TIME TO DO THE PROCESSING
Processing the picture (so the camera can be ready for the next one) comes in several steps to move it from the image sensor to flash card storage:
1. Color corrections. The camera has to examine each and every Charge Couple Device (CCD) element on the photo sensor. It adds green, blue, and red to achieve the right color balance. For a 3 mega pixel camera, the processor has to make 9 million calculations.
2. Sharpening. This boosts the contrast by detecting and sharpening edges.
3. Compression. This process converts the 12 to 14 bits of each CCD sensor to 16 bits by “padding” the information and compressing it to 8 bits. This compresses the file size to 9 megabytes.
These steps require a tremendous amount of computational time. No wonder Bob missed his shot!
CATCHING THE ACTION
There are two ways of capturing action:
1. The “consecutive mode”. If the camera has this mode, you can take a series of rapid shots moving through the event. This requires a camera with a large ‘buffer” to hold photos for processing.
2. Anticipating shots by depressing and holding down the shutter release prior to the event. This requires an ability to predict the future, something most of us don’t possess.
THE FUTURE OF FASTER SHOOTING
Obviously this would all be simplified if micro processing were faster. Even with large buffers, the speed in which data is transmitted to the processor is prohibited by the rate at which data is conveyed from the CCD. Micro processing speed is the next bottleneck.
Faster clock rates and data transfer speeds would reduce or even eliminate “shutter lag” time. There are several technologies in the wings that offer hope:
1. Nanotube and nanowire technologies. These are both the offspring of “nanotechnology”, the ability to make tiny machines at the “nano” level, a billionth of a meter in size rather than a millionth of a meter (micrometer) and offer hope for a 500 GHz clock rate or more.
2. DNA Yes, you heard me right. Computing based on DNA strands in which information is stored and processed.
3. Other materials
• Gallium Arsenide with much a faster speed has been used for years for military purposes.
• Silicon-Germanium chips increase the transfer of light signals to silicon. These traditionally have worked best at ultra cold temperatures, but many computer simulations have shown that they may be made to approach 1000 GHz (1 THz) at room temperature.
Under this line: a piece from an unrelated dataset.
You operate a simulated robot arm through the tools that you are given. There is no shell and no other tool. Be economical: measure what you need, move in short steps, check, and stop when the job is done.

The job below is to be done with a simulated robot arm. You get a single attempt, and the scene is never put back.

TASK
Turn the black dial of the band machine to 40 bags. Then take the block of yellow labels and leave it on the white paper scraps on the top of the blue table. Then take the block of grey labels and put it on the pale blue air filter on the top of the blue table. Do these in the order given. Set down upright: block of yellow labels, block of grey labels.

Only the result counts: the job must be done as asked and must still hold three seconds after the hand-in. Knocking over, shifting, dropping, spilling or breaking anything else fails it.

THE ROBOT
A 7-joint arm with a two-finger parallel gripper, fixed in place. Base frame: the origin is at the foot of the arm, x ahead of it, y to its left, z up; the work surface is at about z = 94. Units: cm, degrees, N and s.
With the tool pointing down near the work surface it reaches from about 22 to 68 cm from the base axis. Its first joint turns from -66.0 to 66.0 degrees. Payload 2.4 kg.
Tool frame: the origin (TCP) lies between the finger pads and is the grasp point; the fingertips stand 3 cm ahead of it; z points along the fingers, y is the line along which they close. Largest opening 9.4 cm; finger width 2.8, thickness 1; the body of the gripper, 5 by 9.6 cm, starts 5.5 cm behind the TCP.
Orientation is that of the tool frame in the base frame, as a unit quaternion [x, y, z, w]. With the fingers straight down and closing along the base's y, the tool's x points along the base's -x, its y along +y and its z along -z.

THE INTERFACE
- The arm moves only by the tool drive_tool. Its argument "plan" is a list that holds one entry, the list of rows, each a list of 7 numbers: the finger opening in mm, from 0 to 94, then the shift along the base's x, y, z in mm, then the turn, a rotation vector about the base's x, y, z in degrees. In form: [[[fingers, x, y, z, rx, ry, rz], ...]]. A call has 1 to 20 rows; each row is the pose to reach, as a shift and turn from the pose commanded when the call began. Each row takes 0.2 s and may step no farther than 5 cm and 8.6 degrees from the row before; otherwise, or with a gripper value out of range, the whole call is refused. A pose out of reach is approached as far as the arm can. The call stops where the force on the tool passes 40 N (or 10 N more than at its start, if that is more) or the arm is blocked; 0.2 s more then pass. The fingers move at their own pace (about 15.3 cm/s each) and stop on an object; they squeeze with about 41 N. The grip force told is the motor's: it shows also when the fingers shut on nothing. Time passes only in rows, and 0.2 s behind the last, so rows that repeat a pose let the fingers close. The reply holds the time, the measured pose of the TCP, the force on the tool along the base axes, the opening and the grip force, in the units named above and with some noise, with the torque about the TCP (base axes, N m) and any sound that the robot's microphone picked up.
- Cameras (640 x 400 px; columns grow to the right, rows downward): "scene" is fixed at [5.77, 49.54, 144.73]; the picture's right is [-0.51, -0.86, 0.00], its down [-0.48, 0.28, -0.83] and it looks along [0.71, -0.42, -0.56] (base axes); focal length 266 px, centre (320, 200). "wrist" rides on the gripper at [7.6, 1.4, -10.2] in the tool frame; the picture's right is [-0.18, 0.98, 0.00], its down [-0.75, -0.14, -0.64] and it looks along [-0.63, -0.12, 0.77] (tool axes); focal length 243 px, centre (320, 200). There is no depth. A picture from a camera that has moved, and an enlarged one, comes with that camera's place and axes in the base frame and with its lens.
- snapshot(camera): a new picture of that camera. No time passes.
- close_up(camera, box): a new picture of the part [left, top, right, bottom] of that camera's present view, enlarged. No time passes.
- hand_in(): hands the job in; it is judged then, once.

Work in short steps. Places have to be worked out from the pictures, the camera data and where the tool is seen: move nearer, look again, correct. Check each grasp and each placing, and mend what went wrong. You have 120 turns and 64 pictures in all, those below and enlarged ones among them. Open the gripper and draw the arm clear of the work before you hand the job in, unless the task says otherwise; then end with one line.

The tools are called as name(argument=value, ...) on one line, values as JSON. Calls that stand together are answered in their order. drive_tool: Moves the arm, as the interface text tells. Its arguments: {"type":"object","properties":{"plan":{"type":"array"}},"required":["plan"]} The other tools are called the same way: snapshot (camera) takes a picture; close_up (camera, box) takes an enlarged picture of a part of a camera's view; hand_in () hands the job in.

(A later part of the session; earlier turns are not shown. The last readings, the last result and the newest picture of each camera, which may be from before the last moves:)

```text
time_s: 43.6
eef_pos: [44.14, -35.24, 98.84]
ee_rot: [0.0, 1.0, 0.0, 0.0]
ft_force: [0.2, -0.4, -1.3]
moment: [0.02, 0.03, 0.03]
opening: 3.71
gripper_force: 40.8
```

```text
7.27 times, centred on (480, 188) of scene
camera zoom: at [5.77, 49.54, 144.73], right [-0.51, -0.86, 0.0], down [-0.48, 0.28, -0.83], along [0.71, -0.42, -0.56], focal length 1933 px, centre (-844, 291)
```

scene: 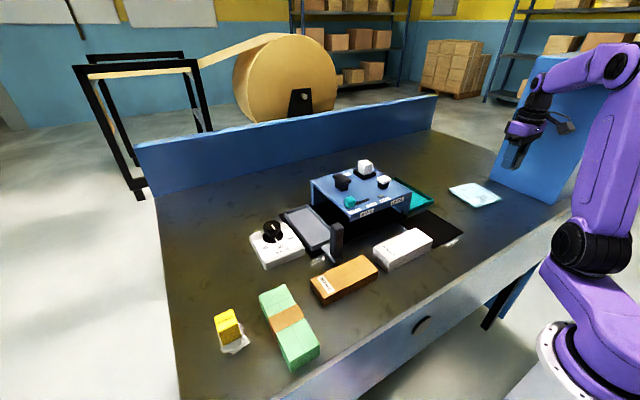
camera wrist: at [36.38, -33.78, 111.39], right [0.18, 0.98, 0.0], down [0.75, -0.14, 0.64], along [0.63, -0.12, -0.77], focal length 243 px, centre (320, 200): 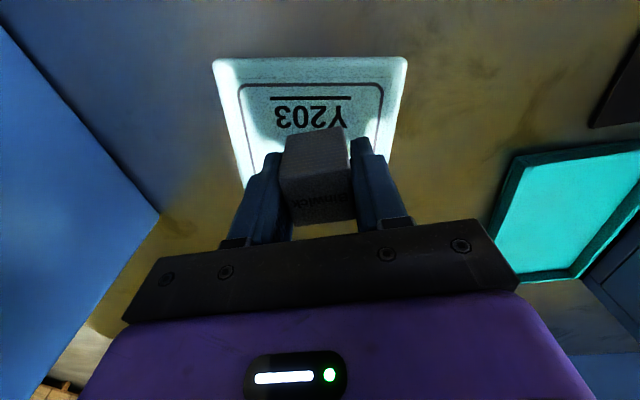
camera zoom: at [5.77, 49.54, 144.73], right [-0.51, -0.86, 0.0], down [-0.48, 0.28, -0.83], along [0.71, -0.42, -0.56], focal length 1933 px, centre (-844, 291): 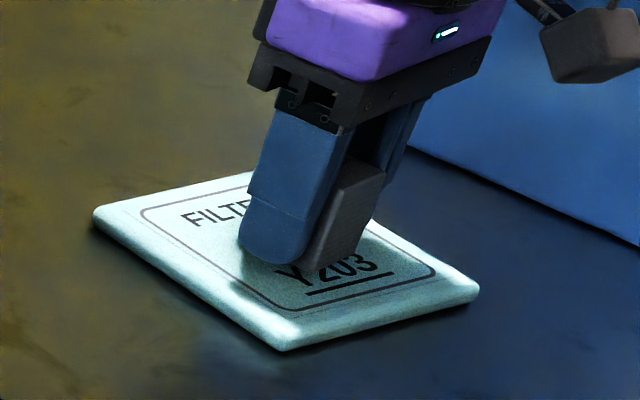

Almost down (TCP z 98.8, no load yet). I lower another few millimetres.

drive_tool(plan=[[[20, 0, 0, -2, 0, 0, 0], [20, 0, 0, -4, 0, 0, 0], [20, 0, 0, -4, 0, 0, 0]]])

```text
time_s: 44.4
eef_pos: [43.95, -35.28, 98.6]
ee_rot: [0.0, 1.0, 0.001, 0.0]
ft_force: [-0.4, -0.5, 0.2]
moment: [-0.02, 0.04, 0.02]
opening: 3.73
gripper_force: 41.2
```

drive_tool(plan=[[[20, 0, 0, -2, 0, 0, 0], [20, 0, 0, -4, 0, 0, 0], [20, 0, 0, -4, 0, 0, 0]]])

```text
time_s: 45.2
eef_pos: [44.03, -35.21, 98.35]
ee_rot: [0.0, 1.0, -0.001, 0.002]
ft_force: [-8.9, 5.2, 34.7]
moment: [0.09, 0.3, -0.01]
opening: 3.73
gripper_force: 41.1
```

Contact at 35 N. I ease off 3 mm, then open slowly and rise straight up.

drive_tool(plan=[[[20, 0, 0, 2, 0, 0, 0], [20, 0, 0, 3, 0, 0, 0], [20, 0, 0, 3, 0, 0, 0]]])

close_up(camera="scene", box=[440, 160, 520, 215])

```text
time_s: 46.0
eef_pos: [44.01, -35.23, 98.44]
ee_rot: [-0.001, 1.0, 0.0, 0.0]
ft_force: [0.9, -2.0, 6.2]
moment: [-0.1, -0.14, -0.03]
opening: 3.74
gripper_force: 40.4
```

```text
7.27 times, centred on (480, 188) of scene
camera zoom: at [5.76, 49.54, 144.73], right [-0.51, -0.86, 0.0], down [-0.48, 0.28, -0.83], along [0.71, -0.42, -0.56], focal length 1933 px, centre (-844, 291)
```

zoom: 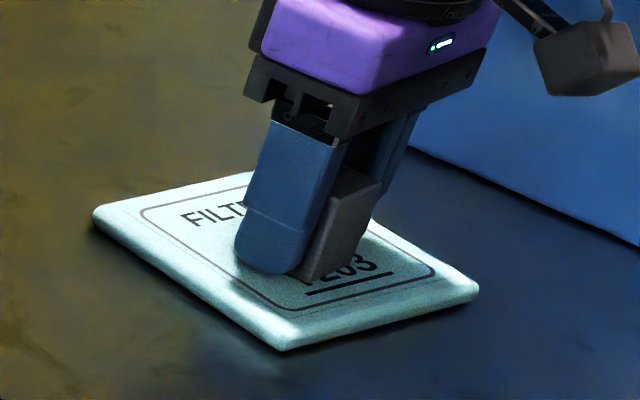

• Indium-antimonide. Much faster than silicon
•Optical transistors. A glass material known as chalcogenide becomes a switch as its refracting properties are changed. No need to translate those photons into anything else.
• Coated Viruses. The latest research involves coating viruses with a conducting material. Much higher speeds at the molecular level can be obtained. This will give a new meaning to the term “computer virus”.
4. Parallel Processing. As we’ve noticed lately with the war between Intel and AMD over the number of parallel processors crammed into a CPU, digital camera processing would benefit from parallel processors handling the focussing, sharpening and squeezing.
5. Improvement in instructional efficiency by reducing the lines of code would make the whole process more efficient.
HOLD ON AND WAIT FOR THE FUTURE
The REAL solution to this maddening shutter delay appears to be in the material the processor is constructed of, as well as advancements in the software.
But we’ve got awhile to wait for it. Although a few alternate materials have been around for awhile, everything else is still in the research and development phase. Even when it finally trickles out of the labs, it will probably make your future digital camera cost around $10000 – $15000.
Quite a price tag for the ability to take pictures as fast as a film camera! Still…
Except for the lag, the digital camera has it all over film cameras, once the photo is captured by the memory card. The new technology will be worth the wait.
Digital camera owners are known for their ability to wait…as they desperately punch the shutter release trying to grab the fleeting smile of their new baby, or the football that lands in his hands eighteen years later, when he scores the winning touchdown.